WASHINGTON – Saturday’s March for Racial Justice here on the National Mall will include a march for black women to highlight specific issues that impact them and to underscore their role in making social change.
“The leadership, the expertise, the lives of black women are constantly under attack. Our work is constantly being co-opted,” said Monica Simpson, co-chairwoman of the march and executive director of Sister Song, an Atlanta-based national woman of color organization that works to improve the reproductive health for women in marginalized communities.
“Black women have worked for centuries for our voices and leadership to be centered, to be heard and for our lives to matter,” Simpson told Capital News Service.
Simpson said the march is not about separation but about highlighting and confronting issues that directly impact black women. She said that black women’s voices and value in social movements have not been given a platform and it is time to change that.
Farah Tanis, co-founder and executive director of Black Women’s Blueprint, said that with the black women’s march and in the broader movement for social justice, it is important that young black girls be present and have a stake in the discourse about change.
Black Women’s Blueprint, based in Brooklyn, is the lead organizer of the march. The goal of Black Women’s Blueprint is to gain “social, political and economic equality” for African American women and girls.
“The march for black women and the march for racial justice were started around the same time,” Tanis explained.
She said organizing for the march for racial justice began in June, shortly after a Minnesota police officer was acquitted of all charges in connection with the 2016 fatal shooting of Philando Castille, a black man. Just a few days after the acquittal, Seattle police shot and killed 30-year old Charleena Lyles, a black mother who called police to report a burglary. Officers said the woman confronted them with two kitchen knives.
“An entire mobilization happened quickly, within 24 hours of the news, if not less, around the issues of black men being shot and murdered,” Tanis said.
But, she asked, “What about Charleena Lyles, what about all of the other women who are experiencing violence and injustice?”
“We are marching for ourselves, we want our children to march for us, we want our husbands to march for us, we want our partners, our wives, our sons and our fathers to march for us,” Tanis said.
It was important for the protest not only to focus on “cisgender” (someone whose gender identity aligns with their gender at birth) black women but that all black women and girls were included and represented, according to organizers of the march.
Trans Sistas of Color Project, a Detroit-based organization that was started in response to the rising number of trans women experiencing violence and being murdered, is co-leader of the march.

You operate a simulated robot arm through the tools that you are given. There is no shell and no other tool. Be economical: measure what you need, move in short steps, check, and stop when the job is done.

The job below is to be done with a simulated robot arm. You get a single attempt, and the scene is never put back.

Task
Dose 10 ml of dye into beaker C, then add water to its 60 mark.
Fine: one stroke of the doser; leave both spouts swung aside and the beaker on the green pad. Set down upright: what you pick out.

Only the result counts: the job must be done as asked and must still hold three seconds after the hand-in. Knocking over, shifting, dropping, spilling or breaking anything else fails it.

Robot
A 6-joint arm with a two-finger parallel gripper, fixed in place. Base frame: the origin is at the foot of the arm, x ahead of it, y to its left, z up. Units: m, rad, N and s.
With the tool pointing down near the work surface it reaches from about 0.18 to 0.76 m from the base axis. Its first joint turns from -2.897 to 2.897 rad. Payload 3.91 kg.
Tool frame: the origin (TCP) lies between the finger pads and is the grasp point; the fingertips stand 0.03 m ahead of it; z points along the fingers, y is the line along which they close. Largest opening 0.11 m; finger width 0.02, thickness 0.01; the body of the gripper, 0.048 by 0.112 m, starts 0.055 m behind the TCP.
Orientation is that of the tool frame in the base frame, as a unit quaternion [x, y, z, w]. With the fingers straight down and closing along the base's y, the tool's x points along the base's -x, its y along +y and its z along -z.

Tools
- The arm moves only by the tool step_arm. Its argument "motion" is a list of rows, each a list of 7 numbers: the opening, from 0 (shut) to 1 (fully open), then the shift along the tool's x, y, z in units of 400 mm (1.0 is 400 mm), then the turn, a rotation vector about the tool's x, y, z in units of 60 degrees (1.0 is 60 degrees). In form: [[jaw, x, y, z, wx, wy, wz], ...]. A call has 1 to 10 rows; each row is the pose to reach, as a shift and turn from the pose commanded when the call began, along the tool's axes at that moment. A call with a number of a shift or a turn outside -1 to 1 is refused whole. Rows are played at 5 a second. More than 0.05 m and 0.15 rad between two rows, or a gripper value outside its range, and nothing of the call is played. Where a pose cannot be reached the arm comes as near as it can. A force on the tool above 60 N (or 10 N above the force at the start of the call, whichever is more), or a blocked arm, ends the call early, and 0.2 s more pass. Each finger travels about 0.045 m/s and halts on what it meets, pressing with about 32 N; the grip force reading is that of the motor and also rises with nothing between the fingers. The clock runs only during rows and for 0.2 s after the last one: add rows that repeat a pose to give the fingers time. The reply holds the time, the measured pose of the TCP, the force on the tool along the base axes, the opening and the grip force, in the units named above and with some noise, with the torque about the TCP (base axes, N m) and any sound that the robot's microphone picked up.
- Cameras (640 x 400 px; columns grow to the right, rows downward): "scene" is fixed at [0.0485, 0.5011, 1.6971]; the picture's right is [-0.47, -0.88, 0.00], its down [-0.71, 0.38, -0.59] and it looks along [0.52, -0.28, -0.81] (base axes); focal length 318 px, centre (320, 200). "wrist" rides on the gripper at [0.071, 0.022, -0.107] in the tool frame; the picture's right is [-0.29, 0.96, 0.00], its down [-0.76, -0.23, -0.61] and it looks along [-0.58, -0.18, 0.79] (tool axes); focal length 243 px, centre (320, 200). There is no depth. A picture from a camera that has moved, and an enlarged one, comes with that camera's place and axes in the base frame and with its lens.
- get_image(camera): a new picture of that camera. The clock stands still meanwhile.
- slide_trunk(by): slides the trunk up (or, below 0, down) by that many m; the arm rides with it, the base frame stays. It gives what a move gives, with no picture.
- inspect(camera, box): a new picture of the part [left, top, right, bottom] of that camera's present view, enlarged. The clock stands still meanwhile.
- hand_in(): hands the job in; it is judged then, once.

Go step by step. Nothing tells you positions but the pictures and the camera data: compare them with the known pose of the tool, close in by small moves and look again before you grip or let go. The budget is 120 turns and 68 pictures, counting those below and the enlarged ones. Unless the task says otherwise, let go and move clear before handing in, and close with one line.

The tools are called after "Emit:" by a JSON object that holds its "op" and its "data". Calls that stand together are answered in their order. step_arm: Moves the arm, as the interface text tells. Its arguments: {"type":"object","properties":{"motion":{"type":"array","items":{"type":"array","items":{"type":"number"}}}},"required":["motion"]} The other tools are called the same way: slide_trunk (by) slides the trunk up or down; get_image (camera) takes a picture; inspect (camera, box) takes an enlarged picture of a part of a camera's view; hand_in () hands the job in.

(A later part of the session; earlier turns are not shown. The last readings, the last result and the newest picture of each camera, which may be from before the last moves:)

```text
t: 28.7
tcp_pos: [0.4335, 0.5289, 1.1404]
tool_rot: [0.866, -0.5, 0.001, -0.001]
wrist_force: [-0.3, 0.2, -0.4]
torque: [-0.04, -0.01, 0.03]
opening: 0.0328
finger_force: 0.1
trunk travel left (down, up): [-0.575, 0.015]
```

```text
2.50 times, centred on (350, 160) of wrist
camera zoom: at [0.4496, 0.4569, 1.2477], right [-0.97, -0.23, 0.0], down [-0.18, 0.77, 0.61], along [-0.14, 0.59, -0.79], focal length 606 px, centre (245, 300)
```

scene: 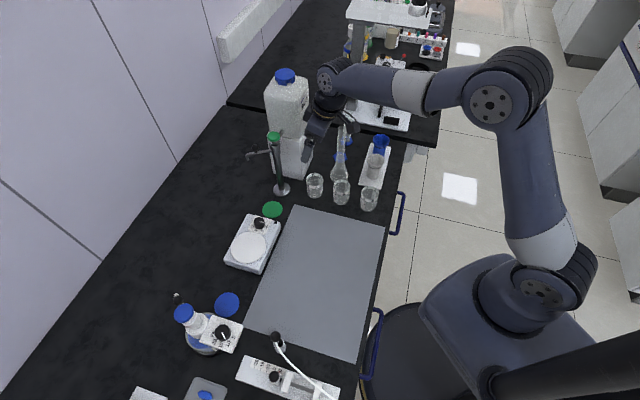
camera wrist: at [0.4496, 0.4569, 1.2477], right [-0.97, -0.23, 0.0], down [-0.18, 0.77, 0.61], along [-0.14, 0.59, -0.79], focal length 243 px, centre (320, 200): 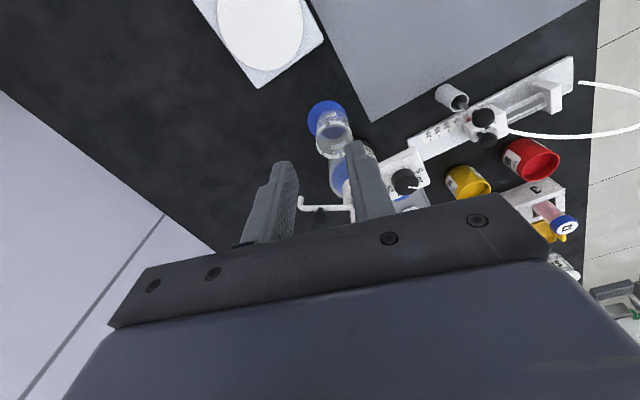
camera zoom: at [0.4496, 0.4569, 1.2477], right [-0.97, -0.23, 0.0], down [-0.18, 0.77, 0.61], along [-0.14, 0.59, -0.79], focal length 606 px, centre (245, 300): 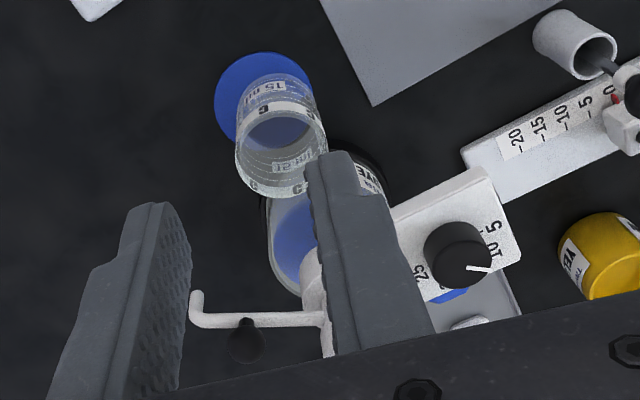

In a statement issued by organizers, they are demanding that an apology be issued by the federal government to all black women for “centuries of abuses, including sexual violence and reproductive violations against black bodies, especially the brutalization of transwomen.”
“This is happening disproportionately to black women and there is so much violence,” said Sevonna Brown, gender justice programs manager at Black Women’s Blueprint.
“There are so many conversations we need to have around violence against black women within black communities, violence against black women within the U.S. continent, violence against black women on an international and global scale,” Brown said. “It’s not just a march. It is a moment of organizing, a moment of deliberate dialogues, a moment of community space and a moment of healing.”
Organizers of the march have received some criticism for having the march on the same day as the Jewish holy day, Yom Kippur. But Tanis said that Sept. 30 “is sacred” as well in the black community.
Black Women’s Blueprint said in a statement: “September 30, 1919, was the culmination of the infamous ‘Red Summer,’ when black sharecroppers dared to organize themselves as the Progressive Farmers and Household Union of America, to demand better pay from white plantation owners. In response, white mobs went on a state-sanctioned killing spree.”
The march is scheduled to start at 8 a.m. at Seward Square in Washington and run until 10 p.m. Similar marches are scheduled for the same day in other cities.